19 January – the Manchester Evening News reported on the trial of a man that killed another man with a cowardly punch from behind, which had caused him to fall and sustain serious head injuries. The man on trial had gotten involved in an argument that began after his friend knocked over a drink belonging to the second man’s girlfriend. The victim had been asked to leave, which he did, but was followed out of the pub, where he was struck. The attacker was jailed for six years for the incident, and his two mates also jailed for helping him escape the scene and deceiving police.

20 January – the Daily Mail told of the mass trial of 11 men and one women, who had all been charged with violent disorder after a brawl at a Christening party at a Stockport pub. Police report punches, kicks and furniture were thrown during the melee. Only one defendant pleaded guilty to the charge, with all others pleading not guilty or not entering any plea. All have been released on bail pending sentencing and further hearings.

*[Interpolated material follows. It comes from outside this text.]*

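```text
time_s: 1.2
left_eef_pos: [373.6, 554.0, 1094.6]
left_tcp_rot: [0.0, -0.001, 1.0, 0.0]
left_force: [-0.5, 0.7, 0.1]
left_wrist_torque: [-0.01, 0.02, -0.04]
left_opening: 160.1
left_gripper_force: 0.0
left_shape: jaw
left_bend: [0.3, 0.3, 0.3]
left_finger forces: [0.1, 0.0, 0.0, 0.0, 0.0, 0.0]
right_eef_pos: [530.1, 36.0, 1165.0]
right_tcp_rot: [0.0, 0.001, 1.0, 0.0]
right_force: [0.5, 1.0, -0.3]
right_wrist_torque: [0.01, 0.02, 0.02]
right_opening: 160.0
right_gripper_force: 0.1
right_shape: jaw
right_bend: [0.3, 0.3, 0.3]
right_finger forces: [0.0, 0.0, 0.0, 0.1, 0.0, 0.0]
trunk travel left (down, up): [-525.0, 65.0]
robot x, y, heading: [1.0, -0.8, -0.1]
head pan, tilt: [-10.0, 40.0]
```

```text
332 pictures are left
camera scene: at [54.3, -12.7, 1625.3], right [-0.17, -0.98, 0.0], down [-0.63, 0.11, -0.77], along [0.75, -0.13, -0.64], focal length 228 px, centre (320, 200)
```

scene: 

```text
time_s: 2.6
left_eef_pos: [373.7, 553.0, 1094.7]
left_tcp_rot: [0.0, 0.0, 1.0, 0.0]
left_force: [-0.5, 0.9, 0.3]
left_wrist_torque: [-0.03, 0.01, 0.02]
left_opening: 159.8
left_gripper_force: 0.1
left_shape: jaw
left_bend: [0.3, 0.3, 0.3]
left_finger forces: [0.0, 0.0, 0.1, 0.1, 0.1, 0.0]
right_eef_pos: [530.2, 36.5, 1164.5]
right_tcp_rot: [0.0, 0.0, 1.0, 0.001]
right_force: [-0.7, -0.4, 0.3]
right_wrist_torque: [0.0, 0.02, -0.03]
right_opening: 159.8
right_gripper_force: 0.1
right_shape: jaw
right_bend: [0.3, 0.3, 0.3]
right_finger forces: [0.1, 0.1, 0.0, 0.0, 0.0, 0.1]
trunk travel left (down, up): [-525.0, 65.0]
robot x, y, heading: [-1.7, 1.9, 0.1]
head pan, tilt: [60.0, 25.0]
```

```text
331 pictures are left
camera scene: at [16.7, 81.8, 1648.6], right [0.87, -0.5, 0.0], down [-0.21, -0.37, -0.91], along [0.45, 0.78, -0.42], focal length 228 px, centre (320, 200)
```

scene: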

21 January – the Irish Examiner published a sorry tale of 14 men from two families that were facing charges of violent disorder following an incident at a pub in Mullingar on St Patrick’s Day. The Gardai – Ireland’s police force – described the scene as “mayhem”, with blood, glass and upturned furniture littering the scene. Eighteen Gardai attended the pub, which Inspector Hughes said was known as “the slaughterhouse”. All defendants have been released on bail. Judge Hughes, of Mullingar District Court, noted the cost to the community and court resources. He also reportedly said that the pub’s management had “been transferred”¹ since the incident.

“The whole thing is a joke, an absolute joke.”

 

¹ This was the only reference made to the management of operation of the venue throughout the articles.